▸ Supplied material:
========
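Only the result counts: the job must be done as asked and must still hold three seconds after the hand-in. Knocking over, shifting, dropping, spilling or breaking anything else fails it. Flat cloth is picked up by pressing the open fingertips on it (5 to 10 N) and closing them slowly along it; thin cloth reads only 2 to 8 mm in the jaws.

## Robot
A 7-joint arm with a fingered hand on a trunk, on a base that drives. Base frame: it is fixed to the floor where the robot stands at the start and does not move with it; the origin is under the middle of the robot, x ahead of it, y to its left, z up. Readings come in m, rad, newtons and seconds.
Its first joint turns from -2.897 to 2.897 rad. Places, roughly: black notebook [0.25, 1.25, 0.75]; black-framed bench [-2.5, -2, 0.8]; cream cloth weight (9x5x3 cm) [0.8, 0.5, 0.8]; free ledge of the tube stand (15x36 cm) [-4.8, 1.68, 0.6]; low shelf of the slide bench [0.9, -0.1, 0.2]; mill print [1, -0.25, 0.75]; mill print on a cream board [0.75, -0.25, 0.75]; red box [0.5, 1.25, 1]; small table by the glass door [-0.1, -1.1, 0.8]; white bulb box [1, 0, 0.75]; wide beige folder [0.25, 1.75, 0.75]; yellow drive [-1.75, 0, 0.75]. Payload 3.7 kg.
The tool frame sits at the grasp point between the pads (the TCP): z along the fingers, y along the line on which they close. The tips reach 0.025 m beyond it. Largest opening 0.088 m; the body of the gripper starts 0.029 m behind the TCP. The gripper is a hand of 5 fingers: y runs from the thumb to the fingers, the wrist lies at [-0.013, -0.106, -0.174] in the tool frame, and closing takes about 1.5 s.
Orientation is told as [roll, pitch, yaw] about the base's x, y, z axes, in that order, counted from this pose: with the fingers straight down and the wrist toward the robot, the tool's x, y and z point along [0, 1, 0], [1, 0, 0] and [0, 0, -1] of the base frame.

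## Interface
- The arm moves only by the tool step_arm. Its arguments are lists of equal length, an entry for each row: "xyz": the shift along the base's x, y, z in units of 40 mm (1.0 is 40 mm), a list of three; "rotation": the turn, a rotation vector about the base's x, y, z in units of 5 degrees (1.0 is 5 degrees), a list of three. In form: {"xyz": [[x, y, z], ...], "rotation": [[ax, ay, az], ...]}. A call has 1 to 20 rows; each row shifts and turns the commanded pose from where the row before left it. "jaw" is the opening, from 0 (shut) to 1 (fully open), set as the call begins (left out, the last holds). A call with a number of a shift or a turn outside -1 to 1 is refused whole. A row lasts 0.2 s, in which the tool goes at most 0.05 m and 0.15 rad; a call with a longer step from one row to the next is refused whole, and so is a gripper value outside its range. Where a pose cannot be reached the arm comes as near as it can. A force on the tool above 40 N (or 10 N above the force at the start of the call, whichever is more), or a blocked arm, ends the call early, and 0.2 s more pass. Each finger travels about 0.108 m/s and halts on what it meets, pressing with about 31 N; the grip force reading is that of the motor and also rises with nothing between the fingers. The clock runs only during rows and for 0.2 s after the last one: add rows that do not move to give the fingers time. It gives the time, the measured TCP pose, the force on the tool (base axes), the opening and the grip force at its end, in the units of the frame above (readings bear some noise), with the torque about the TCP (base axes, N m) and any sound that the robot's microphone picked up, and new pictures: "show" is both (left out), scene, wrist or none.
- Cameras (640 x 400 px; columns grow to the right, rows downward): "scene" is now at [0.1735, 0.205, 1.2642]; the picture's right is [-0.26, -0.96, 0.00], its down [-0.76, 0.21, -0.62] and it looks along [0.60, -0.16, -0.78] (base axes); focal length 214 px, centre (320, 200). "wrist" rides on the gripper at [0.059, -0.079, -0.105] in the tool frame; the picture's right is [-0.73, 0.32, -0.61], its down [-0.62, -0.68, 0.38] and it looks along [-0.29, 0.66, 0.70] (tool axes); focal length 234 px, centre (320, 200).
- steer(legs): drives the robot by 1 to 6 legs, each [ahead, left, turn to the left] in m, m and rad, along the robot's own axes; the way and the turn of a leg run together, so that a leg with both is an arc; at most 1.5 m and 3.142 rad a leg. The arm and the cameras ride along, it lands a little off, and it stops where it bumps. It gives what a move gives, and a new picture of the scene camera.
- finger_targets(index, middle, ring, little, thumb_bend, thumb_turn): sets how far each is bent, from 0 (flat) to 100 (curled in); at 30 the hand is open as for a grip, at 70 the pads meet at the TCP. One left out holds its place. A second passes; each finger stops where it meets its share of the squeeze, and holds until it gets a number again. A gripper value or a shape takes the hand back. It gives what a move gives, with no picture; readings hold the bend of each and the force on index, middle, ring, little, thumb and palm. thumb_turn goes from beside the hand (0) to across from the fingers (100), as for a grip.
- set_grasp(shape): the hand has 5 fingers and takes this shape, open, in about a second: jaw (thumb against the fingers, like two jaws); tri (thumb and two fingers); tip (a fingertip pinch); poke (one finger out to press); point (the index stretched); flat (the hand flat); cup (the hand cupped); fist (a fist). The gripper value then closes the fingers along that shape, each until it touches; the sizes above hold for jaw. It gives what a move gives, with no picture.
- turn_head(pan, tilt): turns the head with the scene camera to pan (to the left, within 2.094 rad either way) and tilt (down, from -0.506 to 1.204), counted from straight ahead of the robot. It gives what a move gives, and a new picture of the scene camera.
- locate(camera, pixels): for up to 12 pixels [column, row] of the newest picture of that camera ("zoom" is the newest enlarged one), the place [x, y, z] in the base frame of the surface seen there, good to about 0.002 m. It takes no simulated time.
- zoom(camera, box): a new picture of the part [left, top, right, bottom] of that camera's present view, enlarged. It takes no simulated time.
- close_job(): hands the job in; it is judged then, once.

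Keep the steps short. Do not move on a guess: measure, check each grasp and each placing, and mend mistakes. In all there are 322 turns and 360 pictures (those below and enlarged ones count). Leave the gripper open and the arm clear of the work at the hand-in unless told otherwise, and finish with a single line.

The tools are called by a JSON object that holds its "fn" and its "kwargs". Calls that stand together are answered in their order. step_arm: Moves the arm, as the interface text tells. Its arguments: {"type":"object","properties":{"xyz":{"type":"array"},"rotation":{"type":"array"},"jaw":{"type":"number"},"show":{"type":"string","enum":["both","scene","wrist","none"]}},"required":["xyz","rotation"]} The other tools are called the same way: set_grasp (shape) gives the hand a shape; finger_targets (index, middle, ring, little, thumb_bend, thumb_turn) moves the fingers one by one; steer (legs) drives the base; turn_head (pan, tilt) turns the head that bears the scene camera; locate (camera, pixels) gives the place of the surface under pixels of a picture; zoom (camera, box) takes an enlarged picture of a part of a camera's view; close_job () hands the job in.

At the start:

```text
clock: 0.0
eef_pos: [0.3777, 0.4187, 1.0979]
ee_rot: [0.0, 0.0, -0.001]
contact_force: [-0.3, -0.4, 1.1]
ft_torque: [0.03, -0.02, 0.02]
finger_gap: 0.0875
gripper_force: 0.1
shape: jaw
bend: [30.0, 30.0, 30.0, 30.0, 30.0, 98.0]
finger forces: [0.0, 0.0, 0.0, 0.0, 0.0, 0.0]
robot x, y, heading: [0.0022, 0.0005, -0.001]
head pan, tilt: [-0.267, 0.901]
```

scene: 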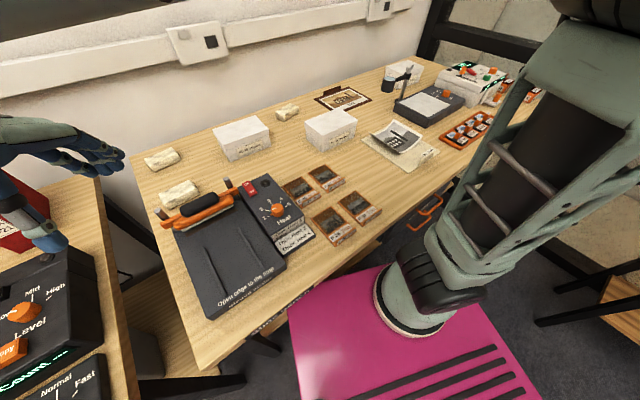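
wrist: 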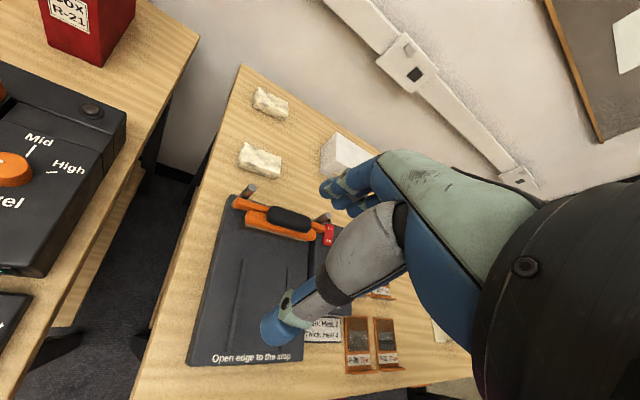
========
▸ Text to read:
Tuesday, July 28, 2009

Sessions: 2

Growing up my mom told me that I was just like my father.  Just like my brother, I was just like my father.  I think she was upset that no one in our family resembled her, physically or emotionally.  She's Italian, with olive skin and jet black hair, and those eyes that I assume people describe as almond.  Now, my dad and my brother and I, we're Ukrainian.  We're fair-skinned with blond hair and blue eyes.  Mom's even tempered and cheery, always whipping up some kind of dinner that sits in your stomach for the next two days like a pound of bricks.  My dad, brother, and I?  We're moody.  Moody and closed in on ourselves and, being the girl, I took it upon myself to spend the majority of my teenage years trying to be anorexic.  It never really worked out the way I planned.
We used to have a dog that had brown hair and she was always jumping around wanting someone to pet her or feed her.  Whenever my mom would start complaining about no one in the family being like her, we would point to the dog and continue on our mopey way.  I didn't grow up in a bad household.  My parents never got divorced (although sometimes I think they should have), no one ever hit me or even grounded me for that matter.  We always had food on the table and every summer we were able to save enough money to spend a week on the Jersey shore; beachfront house and all.  It was a typical childhood; all that was missing was a white picket fence and saddle shoes.  All things considered, I should have turned out normal like my brother; my physics professor brother who teaches at a university downtown and lives with his girlfriend of god knows how many years.  They just bought a cat because she loves cats.  I'm allergic to cats so I have yet to visit their apartment since Snowball entered the picture.  Who the hell names their cat Snowball?
========
Locate "Tuesday, July 28, 2009" and "way I planned." in the text to read, and write out these words with everything between them.

▸ Task solution:
Tuesday, July 28, 2009

Sessions: 2

Growing up my mom told me that I was just like my father.  Just like my brother, I was just like my father.  I think she was upset that no one in our family resembled her, physically or emotionally.  She's Italian, with olive skin and jet black hair, and those eyes that I assume people describe as almond.  Now, my dad and my brother and I, we're Ukrainian.  We're fair-skinned with blond hair and blue eyes.  Mom's even tempered and cheery, always whipping up some kind of dinner that sits in your stomach for the next two days like a pound of bricks.  My dad, brother, and I?  We're moody.  Moody and closed in on ourselves and, being the girl, I took it upon myself to spend the majority of my teenage years trying to be anorexic.  It never really worked out the way I planned.